What an AWESOME project!! Here’s why:
- it was challenging
- it was FULL of educational lessons
- IT HAD GLITTER!!!!!!!!!!
Kindergartners learned about spatial relationships. No I’m not saying “special” with a southern accept. Spatial. As in, space between objects within a composition. They learned about SPACE. In art, you can be talking about space two different ways:
- Positive & Negative Space (anything tangible is positive space, all the space around the tangible objects is negative space)
- Spatial relationships (foreground, middleground, background, the space from the front of a composition to the back of the composition)
Here is our concept for this lesson:
- Relationships of objects in composition
And here is the objective:
- Students will be able to identify the foreground, middle grounds, and background in a composition.

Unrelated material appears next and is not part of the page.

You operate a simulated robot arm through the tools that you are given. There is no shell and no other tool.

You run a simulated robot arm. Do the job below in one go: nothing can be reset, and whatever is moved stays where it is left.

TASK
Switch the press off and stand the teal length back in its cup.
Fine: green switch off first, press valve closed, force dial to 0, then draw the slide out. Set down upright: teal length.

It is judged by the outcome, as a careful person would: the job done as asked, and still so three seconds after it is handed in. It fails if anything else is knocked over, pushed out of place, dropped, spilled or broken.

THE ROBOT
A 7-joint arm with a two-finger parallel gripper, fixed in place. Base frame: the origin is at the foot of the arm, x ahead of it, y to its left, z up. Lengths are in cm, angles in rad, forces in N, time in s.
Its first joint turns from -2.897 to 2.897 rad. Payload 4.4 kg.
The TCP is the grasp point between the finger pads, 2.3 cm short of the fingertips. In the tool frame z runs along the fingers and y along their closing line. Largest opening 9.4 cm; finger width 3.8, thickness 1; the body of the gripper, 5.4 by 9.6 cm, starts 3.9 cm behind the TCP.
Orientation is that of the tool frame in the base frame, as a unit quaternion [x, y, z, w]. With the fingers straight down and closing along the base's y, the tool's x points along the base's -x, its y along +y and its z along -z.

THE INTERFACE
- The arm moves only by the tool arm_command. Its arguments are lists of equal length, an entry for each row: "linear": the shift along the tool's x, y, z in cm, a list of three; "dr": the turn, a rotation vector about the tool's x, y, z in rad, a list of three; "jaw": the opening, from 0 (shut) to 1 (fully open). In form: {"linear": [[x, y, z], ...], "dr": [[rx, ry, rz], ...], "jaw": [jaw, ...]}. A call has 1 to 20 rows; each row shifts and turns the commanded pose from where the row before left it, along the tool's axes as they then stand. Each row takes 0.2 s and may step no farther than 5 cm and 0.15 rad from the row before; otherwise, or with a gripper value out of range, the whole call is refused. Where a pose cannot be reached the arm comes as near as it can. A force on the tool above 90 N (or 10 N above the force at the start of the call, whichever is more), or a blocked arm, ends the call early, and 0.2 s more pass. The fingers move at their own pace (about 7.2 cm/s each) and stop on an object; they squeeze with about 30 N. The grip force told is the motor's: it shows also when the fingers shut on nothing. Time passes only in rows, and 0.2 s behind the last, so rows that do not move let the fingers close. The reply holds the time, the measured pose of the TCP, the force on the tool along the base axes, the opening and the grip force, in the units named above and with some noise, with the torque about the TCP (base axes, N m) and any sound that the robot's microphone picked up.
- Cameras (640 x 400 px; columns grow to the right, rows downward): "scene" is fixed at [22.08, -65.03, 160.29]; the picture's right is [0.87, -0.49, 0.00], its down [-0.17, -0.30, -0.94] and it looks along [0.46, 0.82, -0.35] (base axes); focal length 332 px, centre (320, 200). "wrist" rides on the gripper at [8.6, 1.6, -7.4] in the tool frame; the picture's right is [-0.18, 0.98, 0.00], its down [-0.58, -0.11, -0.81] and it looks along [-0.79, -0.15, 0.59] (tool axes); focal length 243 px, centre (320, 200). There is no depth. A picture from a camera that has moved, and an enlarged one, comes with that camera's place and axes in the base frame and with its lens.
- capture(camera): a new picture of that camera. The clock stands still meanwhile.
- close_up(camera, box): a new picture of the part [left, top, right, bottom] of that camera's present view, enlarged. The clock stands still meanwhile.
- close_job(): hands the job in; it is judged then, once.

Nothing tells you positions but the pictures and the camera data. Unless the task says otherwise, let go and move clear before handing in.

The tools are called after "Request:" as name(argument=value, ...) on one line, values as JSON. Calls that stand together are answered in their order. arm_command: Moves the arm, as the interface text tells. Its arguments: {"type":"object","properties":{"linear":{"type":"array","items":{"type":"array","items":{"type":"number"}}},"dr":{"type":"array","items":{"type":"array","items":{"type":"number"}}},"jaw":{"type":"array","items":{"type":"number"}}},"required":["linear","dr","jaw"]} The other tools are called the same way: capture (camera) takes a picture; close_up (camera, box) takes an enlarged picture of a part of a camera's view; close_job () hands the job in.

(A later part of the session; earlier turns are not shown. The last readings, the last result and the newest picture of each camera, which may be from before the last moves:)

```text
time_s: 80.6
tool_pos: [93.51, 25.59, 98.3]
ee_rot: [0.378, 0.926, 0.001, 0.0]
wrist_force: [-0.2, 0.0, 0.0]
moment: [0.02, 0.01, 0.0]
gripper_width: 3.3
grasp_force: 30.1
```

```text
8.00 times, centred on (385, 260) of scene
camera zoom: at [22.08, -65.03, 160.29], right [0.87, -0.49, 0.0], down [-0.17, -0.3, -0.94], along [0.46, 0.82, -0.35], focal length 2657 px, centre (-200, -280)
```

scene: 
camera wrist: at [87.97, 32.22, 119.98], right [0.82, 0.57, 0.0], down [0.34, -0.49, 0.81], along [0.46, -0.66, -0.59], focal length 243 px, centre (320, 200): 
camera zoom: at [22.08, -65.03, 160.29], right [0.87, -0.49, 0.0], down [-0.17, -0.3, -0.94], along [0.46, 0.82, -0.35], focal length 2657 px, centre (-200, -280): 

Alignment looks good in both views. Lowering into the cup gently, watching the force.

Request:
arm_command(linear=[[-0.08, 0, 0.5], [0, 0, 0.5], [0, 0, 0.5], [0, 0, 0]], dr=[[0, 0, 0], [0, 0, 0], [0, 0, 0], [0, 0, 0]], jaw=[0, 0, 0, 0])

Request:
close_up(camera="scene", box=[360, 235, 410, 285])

- Students will apply that knowledge of spatial relationships, and paint a composition by mixing blue and white to show correct spatial relationships.
- Students will then create a scene with winter trees in their composition to again show correct spatial relationships.
Here is the fun conversation I had with the kinderbabycuties:
Me: When you see an airplane in the sky, does it LOOK big or small to you?
Me: Exactly! But, what about when you get on an airplane? Is it little itty bitty like it looks in the sky? Or is it big?
Me: Correct! So, what happened in the sky? Did I get Gru to use his shrink-ray to shrink the airplane when it goes and flies to another city?
So cute, they love it. So I explain how our eyes kinda play tricks on us. When objects are further away, they appear smaller. Then I had the whole class stand up, I picked 2 students who are the same height. I had them stand next to each other and one slowly walked to the other side of the room. Then the rest of the class used their use their thumb for reference on how small she looked, because she LOOKED like she was smaller than the other student – but the other person was still the same height. This is a little hard to explain, maybe next year I’ll snap a picture and blur faces out so you can see what I mean. Either way, I think it really drove home the point and the kids had fun. 🙂
Now I showed them the final example of what we were making. Here’s mine (By the way, I got this fantastic lesson idea from Deep Space Sparkle. I also entered it into a contest for $50 gift card to her website where I can get some more lessons!):
We talked about how the size of the trees gets smaller as their eyes travel to the back of the paper. I asked if they noticed any other way we know the small tree is in the background. The colors! Colors also fade the further back they go! So that’s why dark blue is in the foreground, medium blue is in the middleground, and light blue is in the background. Aaaaaand the colors of the trees also changed. Dark green is in the foreground, regular green is in the middleground, and light green is in the background.
Day One: I had pre-folded the paper for the kids to make them more succesful at keeping the colors where they should stay. I gave them blue, and showed them to paint with an up and down motion, kind of like taly marks all along the bottom section. Next they got some white paint, filled in the entire middle section, and lastly they got white paint but used the same paintbrushes because they still had some remaining blue paint on them – and that made a very light blue for the top. That was all we had time for!
Day Two: We cut out our green trees (I gave them different sized paper to make sure they did this correctly), then they painted watered down glue on, and sprinkled glitter on (THEMSELVES!!), and lastly, they used a q-tip to paint white snow all over their scenes.
Gosh, I really did love this project. I was so excited to write about it and share it with you guys, I didn’t take as many pictures as I would have liked. So I’ll be adding to it later!